Supposedly that "magic" coax reduced the intermod products of the S-line 
exciter and PA. I recall that recent tests have been unable to detect 
any such effect so the modern idea is to use whatever length of coax it 
takes to neatly connect the exciter to the PA.

Theoretically, if the input of the PA is properly tuned it makes a 50 
ohm load and no matter the length of the coax the impedance seen by the 
exciter isn't going to change. If the PA input tuning or the PA loading 
presents a mismatch, what the exciter sees at the other end of that 
"magic" length will be different on every band. The air coax length 
would be 30.6 feet or 9.3 meters. Close to a full wave at 10meters, and 
a half wave at 20 meters, a quarter wave at 40 meters, 3/4 wave at 15 
meters and 1/8 wave at 80 meters. Full wave and half wave makes very 
little impedance transformation even when wildly mismatched, quarter and 
3/4 wave makes the greatest impedance transformation when mismatched, 
and 1/8th wave doesn't do a lot.

I don't know the origin of that length, it would have been fun to have 
asked back about 1963 when nearly every body who worked on those rigs 
was still working at Collins.

12th edition 30S-1 manual claims to explain the "magic" coax length in 
section 3.3. It says there needs to be an even number of 180 degree 
phase shifts between the driver plate and the PA grid. Supposedly the 
"magic" length of coax and the Pi networks in the PA cathode input 
circuit accomplish that goal. The varying plate current in the PA it 
says reflects varying reactance to the driver plate and phase modulates 
the drive signal increasing intermodulation distortion. It says the 
KWM-1 needs another 2.5 feet on that coax run.

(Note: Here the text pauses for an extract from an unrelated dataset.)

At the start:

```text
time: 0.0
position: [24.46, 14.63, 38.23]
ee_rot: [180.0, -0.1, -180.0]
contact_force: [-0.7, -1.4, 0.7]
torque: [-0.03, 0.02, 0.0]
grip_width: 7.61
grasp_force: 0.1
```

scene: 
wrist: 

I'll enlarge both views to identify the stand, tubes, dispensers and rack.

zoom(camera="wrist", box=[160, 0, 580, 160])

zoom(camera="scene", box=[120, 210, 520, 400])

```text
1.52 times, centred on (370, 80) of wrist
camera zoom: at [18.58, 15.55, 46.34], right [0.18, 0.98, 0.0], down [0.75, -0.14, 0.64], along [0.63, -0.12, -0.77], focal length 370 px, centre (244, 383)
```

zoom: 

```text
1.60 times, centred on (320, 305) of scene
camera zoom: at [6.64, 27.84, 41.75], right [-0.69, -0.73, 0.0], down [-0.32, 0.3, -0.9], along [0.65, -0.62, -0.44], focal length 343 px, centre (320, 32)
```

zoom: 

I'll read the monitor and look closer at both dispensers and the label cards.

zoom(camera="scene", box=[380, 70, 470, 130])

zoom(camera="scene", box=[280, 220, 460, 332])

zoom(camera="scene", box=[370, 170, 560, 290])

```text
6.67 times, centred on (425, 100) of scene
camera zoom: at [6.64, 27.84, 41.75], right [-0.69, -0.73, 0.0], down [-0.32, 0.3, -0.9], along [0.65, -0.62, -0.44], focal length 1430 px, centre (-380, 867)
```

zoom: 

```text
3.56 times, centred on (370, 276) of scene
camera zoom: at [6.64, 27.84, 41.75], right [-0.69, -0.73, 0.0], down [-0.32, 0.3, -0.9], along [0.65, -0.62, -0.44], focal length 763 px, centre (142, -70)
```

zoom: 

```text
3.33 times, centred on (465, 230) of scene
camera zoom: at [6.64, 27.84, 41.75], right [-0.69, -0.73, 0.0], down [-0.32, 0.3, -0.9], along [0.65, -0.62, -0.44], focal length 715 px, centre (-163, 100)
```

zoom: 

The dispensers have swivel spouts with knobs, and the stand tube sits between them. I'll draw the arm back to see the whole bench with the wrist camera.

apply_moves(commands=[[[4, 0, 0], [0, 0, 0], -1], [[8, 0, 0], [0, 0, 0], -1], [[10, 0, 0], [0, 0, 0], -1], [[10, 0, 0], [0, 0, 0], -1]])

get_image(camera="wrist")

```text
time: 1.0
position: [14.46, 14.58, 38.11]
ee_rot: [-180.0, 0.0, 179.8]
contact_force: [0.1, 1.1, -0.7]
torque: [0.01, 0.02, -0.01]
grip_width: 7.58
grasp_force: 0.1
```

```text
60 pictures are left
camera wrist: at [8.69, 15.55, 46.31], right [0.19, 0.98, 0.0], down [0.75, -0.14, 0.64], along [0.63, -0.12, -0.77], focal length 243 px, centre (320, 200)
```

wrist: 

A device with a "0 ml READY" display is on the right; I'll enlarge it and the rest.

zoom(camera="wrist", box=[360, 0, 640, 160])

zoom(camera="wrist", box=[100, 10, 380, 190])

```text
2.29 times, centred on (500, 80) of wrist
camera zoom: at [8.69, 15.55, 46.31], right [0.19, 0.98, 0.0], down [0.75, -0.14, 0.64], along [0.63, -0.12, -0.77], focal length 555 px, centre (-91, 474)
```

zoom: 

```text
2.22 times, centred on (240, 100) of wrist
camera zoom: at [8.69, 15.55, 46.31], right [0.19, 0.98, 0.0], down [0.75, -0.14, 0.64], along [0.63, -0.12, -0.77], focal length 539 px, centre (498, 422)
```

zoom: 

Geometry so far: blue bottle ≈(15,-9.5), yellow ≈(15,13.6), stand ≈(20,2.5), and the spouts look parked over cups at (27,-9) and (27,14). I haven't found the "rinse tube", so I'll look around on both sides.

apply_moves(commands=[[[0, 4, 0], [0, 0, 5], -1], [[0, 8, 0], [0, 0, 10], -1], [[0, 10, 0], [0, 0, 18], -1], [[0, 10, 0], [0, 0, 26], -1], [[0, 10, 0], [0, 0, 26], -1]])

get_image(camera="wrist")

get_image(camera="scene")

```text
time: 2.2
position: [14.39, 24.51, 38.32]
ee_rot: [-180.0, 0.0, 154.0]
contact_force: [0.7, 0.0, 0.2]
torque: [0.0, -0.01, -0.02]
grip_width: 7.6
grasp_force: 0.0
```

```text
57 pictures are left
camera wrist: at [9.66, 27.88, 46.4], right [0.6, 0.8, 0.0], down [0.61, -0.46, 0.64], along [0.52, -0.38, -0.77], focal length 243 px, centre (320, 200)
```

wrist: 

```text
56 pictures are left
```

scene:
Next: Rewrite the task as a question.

I'm sorry, 1/8 wave is 45 degree phase shift, 1/4 wave is 90 degrees 
phase shift, 1/2 wave is 180 degrees phase shift, 3/4 wave is 270 
degrees phase shift and a full wave is 360 degrees phase shift. There is 
an even number of 180 degree phase shifts only on 10 and 20 meters in 
the coax and the Pi networks at the PA and the driver plate should have 
the same phase shift on all bands. For me the explanation does not 
compute. And the length of coax has detectable loss at 10 and 15 meters 
making the driver work harder on the band where both the driver PA tubes 
and the 30S-1 PA tube have slightly lower gain.

73, Jerry, K0CQ, Technical Adviser to the Collins Radio Association.

On 12/13/2015 7:36 PM, Jim Isbell, W5JAI wrote:
> The book says 20.5 feet.   How would passing through a coaxial relay on the
> way affect that distance.?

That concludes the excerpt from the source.